SOUTHFIELD, Mich. (WOOD) — Lawyers handling Patrick Lyoya’s family’s civil lawsuit say two experts have provided opinions indicating that the former Grand Rapids police officer who shot and killed Lyoya in 2022 used excessive force.

Attorneys Ben Crump and Ven Johnson held a news conference in metro Detroit Monday to discuss “substantial new evidence” in the family’s wrongful death lawsuit. They focused on affidavits from experts about policies and procedures that the attorneys argue former Grand Rapids Police Department Officer Christopher Schurr did not follow.

“We went out and hired experts, state-of-the-art hired experts in the area of what we call police procedures, police misconduct, call it what you will,” Johnson said.

The two experts are Ken Katsaris, the former sheriff of Tallahassee, Florida, and Tom Tiderington, the former chief of police for Plymouth Township, Michigan.

“What we asked Tiderington and Katsaris to do was to go through the video and to analyze what they believe to be the rights and wrongs of what was done,” Johnson said.

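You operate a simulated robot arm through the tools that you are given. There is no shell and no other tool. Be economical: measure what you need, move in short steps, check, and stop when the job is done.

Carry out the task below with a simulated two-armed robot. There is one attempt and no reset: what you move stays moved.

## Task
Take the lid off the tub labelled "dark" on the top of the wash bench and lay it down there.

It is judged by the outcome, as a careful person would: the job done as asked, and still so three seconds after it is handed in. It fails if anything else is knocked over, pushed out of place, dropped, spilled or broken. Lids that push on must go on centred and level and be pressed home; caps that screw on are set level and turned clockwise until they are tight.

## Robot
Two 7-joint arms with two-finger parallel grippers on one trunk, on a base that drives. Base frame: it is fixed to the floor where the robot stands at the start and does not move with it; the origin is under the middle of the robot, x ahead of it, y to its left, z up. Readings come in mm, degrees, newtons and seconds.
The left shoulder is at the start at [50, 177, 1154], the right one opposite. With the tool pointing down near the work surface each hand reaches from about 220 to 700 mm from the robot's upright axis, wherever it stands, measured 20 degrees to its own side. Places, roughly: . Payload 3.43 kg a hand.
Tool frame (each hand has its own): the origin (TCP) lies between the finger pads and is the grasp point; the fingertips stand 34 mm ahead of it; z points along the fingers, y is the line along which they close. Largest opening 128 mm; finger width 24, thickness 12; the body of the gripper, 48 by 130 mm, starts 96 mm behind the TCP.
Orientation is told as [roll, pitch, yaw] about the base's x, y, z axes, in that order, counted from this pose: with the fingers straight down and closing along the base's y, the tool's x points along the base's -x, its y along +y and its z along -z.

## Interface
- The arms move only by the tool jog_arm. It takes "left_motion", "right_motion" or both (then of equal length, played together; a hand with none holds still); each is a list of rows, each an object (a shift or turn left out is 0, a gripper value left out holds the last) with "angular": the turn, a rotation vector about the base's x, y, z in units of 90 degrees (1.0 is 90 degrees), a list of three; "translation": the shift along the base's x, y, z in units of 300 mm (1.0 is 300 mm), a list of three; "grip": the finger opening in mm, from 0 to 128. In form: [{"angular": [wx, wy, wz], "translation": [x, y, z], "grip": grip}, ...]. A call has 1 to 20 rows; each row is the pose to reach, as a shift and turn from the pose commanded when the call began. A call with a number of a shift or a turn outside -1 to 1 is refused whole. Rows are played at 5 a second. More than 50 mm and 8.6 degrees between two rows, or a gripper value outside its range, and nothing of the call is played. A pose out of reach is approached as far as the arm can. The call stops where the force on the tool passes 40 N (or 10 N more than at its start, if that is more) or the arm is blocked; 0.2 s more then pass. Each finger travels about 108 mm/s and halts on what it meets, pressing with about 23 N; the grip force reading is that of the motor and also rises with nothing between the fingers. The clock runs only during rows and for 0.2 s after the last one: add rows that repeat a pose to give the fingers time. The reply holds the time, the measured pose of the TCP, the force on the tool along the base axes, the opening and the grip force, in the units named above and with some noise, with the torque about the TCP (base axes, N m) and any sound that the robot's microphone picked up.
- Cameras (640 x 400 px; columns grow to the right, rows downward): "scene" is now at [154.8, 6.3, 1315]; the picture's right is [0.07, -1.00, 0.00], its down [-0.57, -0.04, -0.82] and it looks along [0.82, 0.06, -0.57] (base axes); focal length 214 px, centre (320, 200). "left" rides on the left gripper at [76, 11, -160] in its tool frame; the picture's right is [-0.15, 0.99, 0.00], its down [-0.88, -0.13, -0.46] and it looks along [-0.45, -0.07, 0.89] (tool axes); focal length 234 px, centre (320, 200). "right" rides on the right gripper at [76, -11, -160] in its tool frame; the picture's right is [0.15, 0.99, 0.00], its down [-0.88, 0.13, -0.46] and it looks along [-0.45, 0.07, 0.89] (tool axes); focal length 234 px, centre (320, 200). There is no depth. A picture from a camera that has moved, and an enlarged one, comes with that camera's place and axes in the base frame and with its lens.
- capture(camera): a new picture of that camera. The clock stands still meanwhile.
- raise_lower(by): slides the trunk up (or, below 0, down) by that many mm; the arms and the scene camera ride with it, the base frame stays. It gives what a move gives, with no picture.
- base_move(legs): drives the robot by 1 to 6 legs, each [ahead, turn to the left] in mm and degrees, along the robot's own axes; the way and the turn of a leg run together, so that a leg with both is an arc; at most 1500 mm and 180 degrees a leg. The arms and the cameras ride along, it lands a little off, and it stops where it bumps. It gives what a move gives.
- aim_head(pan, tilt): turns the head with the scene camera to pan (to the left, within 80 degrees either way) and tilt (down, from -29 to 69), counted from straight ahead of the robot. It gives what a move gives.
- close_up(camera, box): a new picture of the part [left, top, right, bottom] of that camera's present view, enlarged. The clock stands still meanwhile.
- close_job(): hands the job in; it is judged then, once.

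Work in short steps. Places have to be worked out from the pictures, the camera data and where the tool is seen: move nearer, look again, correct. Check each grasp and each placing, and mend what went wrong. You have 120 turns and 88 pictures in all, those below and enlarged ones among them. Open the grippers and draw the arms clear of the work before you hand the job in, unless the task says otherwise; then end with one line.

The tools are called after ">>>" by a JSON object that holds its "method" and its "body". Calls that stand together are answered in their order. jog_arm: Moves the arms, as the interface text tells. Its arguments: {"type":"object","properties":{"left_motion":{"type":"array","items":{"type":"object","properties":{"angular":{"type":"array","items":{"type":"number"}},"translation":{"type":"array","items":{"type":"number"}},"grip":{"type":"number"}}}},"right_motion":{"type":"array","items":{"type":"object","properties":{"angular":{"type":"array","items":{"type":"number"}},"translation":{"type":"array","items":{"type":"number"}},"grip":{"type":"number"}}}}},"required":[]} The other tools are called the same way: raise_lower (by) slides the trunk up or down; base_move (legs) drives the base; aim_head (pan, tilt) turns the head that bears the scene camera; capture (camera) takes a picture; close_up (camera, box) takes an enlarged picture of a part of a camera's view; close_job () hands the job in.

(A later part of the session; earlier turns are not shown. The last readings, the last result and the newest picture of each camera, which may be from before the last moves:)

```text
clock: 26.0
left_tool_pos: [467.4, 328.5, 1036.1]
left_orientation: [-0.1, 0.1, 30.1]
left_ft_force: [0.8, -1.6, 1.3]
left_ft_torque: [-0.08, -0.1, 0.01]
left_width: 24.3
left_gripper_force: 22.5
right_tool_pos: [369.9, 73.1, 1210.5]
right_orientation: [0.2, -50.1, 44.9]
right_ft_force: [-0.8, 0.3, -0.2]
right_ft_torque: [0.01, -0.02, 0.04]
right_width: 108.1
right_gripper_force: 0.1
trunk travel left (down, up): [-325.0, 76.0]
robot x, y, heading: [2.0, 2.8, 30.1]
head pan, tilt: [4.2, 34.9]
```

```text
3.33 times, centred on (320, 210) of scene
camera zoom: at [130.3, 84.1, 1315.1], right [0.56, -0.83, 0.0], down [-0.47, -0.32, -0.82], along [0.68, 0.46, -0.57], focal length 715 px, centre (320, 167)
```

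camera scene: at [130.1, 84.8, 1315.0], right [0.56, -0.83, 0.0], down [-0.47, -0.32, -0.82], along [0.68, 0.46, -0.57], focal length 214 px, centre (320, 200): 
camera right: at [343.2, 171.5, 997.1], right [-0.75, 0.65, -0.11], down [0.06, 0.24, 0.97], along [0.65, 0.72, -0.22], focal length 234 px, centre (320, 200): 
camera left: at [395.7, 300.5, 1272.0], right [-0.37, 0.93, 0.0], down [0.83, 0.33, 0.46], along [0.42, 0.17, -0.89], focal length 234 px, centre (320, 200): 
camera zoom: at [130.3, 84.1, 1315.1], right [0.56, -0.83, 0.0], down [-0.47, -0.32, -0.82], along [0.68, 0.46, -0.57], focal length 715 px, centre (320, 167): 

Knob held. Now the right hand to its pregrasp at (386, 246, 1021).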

He walked through video showing what led up to Lyoya’s April 4, 2022, death, explaining different points that Katsaris and Tiderington made in their affidavits.

“(They) have opined in their affidavits that what we saw here was not only gross derivation, not just a complete ignorance and refusal to follow Schurr’s own training, but even more importantly for us in terms of what we’re talking about, that this deadly force was unnecessary and therefore under the law illegal and excessive,” Johnson said.

Sworn affidavits from Tiderington and Katsaris said Schurr should have warned Lyoya before deploying his taser and shooting him. Tiderington wrote that if Schurr followed proper protocol, Lyoya would likely still be alive today.

“It was unnecessary, objectively unreasonable, and a violation of his training for Schurr to draw his firearm and shoot Lyoya in the back of his head while straddling Lyoya’s back,” read Katsaris’ affidavit.

Katsaris wrote Schurr should have backed up at least 7 feet before deploying the taser and not physically engaged with Lyoya while holding the taser.

Schurr should have been “creating distance and barriers between him and Lyoya,” Katsaris’ affidavit read.

Schurr fatally shot Lyoya on April 4, 2022. Schurr, who has since lost his job, was charged with second-degree murder. A trial has been scheduled for Oct. 24.

The Lyoya family filed the lawsuit in December against the city of Grand Rapids and Schurr. Schurr’s attorneys have asked for the civil suit to be thrown out, saying he is protected by qualified immunity.

His attorneys claim Lyoya fought against him for multiple minutes and that Lyoya had control of Schurr’s taser when he was shot.

Katsaris disagrees.

“I see no video evidence to suggest that Lyoya actively took the Taser from Schurr or otherwise had physical control of the Taser,” he wrote.

Schurr’s attorneys say the officer’s actions were reasonable and he was in fear of his own life. They allege Schurr is protected by qualified immunity because they say he didn’t violate Lyoya’s constitutional rights or established law.

Tinderington countered that Schurr shouldn’t have done the traffic stop in the first place, until after he realized Lyoya had an improperly registered license plate.

Crump claims Lyoya was racially profiled.

“This is simply a case of driving while black. And we don’t ever need to let that issue get swept under the rug,” said Crump.

In a statement to News 8 Monday, Matthew Borgula, Schurr’s attorney in the criminal case, said he had spoken to experts who said Lyoya did not use excessive force:

“The unanimous consensus of police procedure experts to whom I have spoken and who have looked at this case agree that Officer Schurr did not use excessive force and was justified in using force during the arrest of Patrick Lyoya. The plaintiff’s attorneys in this case are likely attempting to try their case, once again, in the public forum.”

Matthew Borgula

Borgula is not representing Schurr in the civil matter; only in the criminal case. News 8 is seeking comment from the attorney representing Schurr in the civil case.

In the criminal case, the second-degree murder trial is set for late October.